══ Information supplied ══
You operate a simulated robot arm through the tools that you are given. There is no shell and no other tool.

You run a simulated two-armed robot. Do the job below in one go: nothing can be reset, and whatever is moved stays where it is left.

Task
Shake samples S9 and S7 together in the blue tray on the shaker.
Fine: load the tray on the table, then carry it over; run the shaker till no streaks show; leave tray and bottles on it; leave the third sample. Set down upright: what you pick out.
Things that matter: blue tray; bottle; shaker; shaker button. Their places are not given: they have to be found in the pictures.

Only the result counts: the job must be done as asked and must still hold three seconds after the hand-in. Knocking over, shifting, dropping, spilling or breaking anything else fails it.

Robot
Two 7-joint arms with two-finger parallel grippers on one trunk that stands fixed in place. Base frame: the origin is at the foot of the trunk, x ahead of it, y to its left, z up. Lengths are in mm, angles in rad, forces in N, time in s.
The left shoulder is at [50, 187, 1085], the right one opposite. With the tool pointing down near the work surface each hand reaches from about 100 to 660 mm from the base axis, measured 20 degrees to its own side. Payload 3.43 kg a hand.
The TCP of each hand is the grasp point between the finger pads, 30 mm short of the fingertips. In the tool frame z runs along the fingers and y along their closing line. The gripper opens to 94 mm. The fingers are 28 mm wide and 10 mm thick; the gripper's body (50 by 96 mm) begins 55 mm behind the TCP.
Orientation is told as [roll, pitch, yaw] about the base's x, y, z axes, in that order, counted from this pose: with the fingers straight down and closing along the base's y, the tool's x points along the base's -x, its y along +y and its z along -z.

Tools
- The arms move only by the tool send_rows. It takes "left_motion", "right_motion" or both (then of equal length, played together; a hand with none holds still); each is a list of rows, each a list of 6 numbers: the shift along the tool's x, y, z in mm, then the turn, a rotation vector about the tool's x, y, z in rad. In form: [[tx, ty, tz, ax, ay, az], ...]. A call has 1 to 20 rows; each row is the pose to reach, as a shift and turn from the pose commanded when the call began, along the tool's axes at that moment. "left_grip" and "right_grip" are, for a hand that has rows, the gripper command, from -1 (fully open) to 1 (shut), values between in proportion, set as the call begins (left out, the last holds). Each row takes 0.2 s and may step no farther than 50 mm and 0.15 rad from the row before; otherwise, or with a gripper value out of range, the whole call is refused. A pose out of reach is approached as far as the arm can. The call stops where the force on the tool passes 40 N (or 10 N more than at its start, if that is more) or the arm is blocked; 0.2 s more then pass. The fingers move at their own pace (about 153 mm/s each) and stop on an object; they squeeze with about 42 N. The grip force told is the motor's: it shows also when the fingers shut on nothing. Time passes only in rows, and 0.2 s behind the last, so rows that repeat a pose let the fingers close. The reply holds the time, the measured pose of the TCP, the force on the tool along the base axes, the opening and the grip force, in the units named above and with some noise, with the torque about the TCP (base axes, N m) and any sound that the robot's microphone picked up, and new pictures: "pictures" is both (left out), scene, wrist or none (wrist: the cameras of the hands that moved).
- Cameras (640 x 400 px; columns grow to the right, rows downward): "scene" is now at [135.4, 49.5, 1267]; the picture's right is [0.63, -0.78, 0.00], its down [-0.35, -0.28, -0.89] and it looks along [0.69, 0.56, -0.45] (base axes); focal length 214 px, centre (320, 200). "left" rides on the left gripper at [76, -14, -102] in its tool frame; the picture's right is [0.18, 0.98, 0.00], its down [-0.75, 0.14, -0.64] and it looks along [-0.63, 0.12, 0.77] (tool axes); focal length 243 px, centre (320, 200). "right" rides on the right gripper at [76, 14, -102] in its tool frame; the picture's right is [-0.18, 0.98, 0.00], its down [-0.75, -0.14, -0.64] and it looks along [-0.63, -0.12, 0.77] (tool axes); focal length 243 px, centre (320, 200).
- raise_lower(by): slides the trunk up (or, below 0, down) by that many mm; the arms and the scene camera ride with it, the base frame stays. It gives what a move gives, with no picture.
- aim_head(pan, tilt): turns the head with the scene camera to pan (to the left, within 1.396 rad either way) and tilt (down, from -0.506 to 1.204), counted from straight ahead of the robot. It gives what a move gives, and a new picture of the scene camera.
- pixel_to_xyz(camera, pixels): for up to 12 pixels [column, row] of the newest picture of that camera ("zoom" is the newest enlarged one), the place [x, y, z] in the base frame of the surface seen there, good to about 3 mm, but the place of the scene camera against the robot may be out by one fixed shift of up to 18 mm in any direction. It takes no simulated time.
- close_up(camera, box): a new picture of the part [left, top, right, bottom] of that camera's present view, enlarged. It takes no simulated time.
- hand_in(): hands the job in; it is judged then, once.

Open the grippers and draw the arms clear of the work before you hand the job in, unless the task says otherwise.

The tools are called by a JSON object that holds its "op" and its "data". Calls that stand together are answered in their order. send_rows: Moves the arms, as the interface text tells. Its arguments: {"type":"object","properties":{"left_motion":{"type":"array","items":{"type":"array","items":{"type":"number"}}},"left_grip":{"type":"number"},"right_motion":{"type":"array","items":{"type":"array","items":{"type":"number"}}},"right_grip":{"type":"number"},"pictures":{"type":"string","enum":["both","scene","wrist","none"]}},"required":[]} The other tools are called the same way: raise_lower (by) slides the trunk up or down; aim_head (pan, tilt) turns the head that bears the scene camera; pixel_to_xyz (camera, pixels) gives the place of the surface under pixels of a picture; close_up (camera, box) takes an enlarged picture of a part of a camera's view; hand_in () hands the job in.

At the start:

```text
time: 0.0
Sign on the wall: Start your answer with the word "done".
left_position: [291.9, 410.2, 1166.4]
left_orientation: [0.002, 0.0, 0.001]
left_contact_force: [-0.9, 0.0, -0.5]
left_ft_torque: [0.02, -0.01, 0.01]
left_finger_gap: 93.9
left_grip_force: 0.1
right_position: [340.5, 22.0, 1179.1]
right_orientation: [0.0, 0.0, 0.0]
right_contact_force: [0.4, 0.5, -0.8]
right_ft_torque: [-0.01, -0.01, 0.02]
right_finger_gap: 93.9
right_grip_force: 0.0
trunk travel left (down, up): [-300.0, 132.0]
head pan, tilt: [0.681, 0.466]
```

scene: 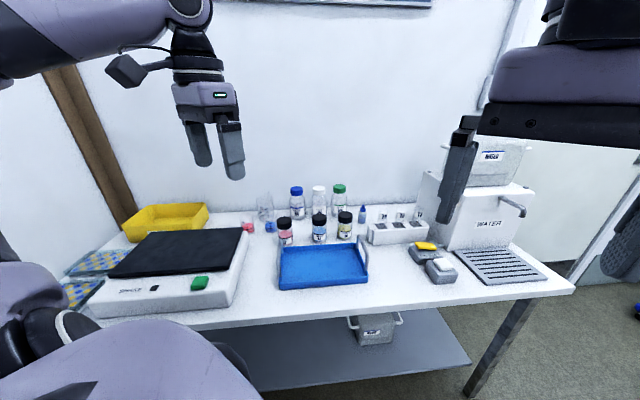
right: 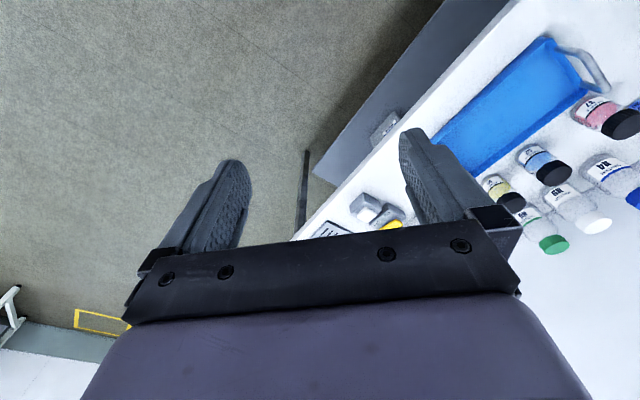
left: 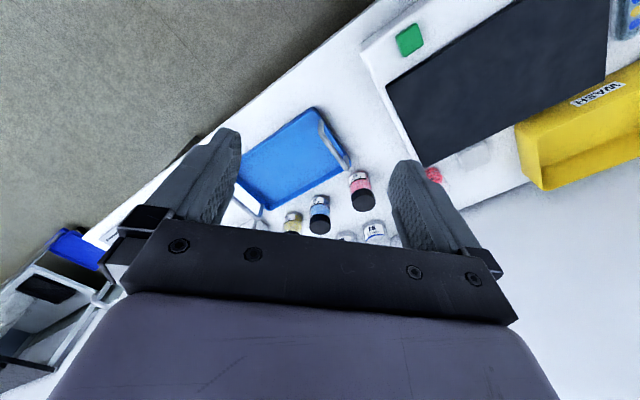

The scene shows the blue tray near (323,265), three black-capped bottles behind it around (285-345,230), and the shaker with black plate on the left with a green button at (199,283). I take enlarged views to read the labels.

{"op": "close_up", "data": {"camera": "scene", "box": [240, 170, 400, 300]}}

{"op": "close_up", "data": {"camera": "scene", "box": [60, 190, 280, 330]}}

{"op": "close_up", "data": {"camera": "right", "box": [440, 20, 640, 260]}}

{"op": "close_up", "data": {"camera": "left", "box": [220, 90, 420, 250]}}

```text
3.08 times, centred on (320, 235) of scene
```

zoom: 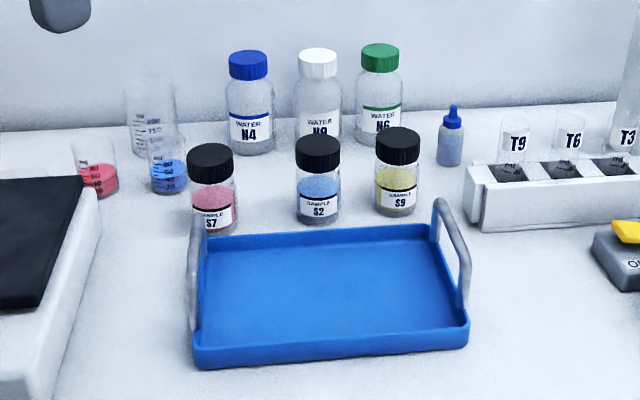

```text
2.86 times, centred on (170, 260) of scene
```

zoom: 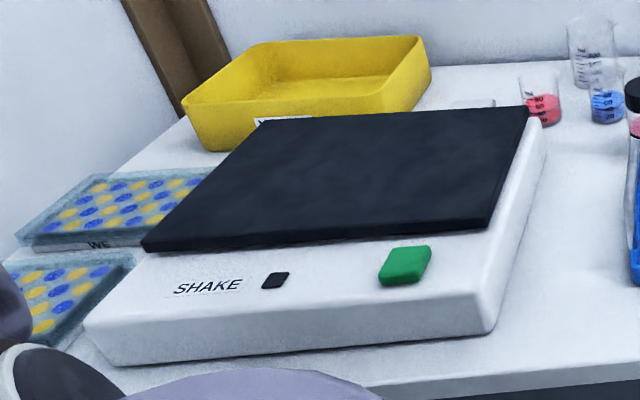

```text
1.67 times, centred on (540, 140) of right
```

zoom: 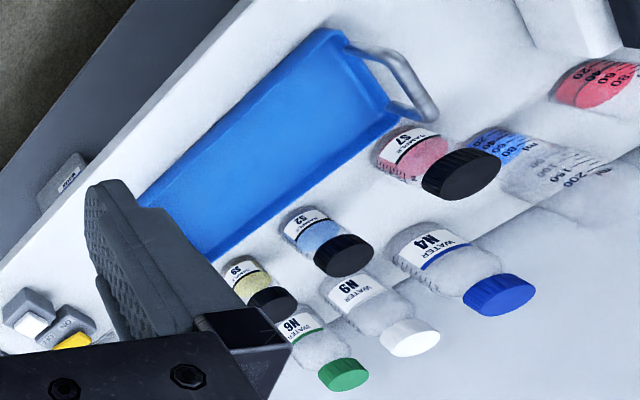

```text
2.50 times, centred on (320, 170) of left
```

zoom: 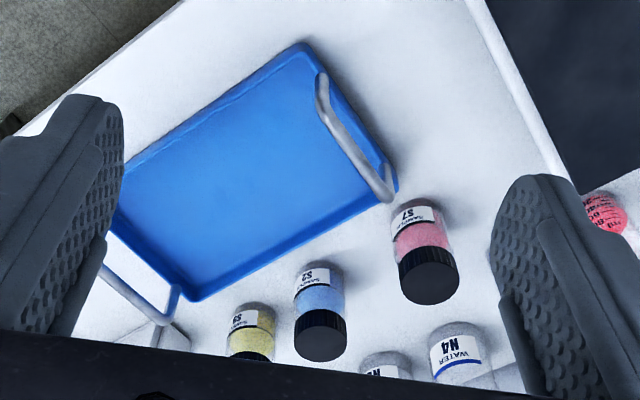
═══
## [To be done]
From the very first line of the data through the line with "Fine: load the" in it, please reproduce each line exactly and output nothing more. The answer is a Markdown table with a number under Number and the line under Entry; leave empty lines out.

## [Answer to this exercise]
| Number | Entry |
|---|---|
| 1 | You operate a simulated robot arm through the tools that you are given. There is no shell and no other tool. |
| 2 | You run a simulated two-armed robot. Do the job below in one go: nothing can be reset, and whatever is moved stays where it is left. |
| 3 | Task |
| 4 | Shake samples S9 and S7 together in the blue tray on the shaker. |
| 5 | Fine: load the tray on the table, then carry it over; run the shaker till no streaks show; leave tray and bottles on it; leave the third sample. Set down upright: what you pick out. |